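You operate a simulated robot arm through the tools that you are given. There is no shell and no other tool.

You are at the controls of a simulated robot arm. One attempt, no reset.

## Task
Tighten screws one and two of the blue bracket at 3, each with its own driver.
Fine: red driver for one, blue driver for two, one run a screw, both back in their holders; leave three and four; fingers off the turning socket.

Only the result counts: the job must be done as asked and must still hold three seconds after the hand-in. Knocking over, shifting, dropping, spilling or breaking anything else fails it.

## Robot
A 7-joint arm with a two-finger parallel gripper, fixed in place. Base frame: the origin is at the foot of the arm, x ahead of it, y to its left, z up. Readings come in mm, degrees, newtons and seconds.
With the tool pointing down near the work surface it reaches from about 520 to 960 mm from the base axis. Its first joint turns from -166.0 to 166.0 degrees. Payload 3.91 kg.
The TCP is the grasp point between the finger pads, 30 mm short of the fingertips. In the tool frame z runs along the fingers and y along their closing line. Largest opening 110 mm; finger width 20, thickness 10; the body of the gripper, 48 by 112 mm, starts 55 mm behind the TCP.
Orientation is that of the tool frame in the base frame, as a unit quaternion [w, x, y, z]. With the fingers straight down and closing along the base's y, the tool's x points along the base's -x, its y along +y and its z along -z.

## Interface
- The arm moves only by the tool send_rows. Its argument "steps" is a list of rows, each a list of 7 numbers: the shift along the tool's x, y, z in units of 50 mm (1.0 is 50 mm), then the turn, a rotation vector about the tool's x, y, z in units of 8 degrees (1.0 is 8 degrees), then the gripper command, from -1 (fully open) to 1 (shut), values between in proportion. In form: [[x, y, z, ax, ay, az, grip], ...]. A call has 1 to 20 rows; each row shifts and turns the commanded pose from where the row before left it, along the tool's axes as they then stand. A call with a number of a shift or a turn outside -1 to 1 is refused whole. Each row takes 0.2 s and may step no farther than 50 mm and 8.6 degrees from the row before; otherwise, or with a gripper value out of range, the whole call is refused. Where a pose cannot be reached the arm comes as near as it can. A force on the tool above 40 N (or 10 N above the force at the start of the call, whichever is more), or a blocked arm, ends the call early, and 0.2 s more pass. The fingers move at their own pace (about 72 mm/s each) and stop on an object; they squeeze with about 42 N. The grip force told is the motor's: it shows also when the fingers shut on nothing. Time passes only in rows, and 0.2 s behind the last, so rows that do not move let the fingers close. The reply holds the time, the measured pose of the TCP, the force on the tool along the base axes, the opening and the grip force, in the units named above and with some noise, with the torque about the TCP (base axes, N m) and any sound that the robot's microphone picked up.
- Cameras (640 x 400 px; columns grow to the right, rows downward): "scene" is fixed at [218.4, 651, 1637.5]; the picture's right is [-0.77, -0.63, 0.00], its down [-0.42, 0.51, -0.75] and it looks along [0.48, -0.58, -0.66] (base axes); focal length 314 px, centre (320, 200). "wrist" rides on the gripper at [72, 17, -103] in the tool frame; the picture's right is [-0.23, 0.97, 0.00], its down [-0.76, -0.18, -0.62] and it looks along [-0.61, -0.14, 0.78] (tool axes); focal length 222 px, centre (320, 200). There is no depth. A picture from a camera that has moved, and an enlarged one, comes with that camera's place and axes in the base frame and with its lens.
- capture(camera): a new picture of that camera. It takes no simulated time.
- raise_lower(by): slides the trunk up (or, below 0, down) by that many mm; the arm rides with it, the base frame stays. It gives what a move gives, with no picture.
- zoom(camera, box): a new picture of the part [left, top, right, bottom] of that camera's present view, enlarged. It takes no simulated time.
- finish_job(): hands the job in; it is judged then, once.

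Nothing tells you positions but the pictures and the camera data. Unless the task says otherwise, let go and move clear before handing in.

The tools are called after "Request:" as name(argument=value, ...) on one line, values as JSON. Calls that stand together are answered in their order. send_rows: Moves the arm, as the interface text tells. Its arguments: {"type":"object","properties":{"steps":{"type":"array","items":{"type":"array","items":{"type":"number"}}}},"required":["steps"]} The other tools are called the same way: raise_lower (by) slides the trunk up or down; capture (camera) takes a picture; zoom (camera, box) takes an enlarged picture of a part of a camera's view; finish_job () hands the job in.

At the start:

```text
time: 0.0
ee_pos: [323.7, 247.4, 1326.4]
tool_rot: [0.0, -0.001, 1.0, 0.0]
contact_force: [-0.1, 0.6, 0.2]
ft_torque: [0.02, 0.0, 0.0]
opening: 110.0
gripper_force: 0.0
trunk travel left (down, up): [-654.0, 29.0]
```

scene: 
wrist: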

-.-.-

Copy out every line from the data above that has "joint" in it.

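A 7-joint arm with a two-finger parallel gripper, fixed in place. Base frame: the origin is at the foot of the arm, x ahead of it, y to its left, z up. Readings come in mm, degrees, newtons and seconds.
With the tool pointing down near the work surface it reaches from about 520 to 960 mm from the base axis. Its first joint turns from -166.0 to 166.0 degrees. Payload 3.91 kg.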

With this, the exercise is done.